- Your objective: Repeat exactly the lines of the listing below, please, starting with the first and ending with the line containing "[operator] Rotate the"; leave out the rest. Use JSON: a list with one string for each line that is not empty.

- Source material:
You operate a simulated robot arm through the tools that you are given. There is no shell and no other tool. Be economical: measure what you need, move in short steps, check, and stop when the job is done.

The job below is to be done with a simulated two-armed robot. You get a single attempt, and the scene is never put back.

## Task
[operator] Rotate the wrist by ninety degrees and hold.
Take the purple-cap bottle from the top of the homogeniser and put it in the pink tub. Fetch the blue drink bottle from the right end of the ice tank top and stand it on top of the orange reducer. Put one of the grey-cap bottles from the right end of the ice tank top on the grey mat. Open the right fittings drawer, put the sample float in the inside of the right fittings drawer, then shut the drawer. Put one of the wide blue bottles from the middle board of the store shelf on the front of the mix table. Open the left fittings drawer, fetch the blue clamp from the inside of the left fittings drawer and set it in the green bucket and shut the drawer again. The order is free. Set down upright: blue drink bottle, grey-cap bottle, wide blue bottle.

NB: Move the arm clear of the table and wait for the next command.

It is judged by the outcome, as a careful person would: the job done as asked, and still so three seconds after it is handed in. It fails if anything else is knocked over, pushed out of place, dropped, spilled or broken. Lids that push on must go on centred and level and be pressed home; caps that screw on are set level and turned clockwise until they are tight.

- Answer in full:
[
  "You operate a simulated robot arm through the tools that you are given. There is no shell and no other tool. Be economical: measure what you need, move in short steps, check, and stop when the job is done.",
  "The job below is to be done with a simulated two-armed robot. You get a single attempt, and the scene is never put back.",
  "## Task",
  "[operator] Rotate the wrist by ninety degrees and hold."
]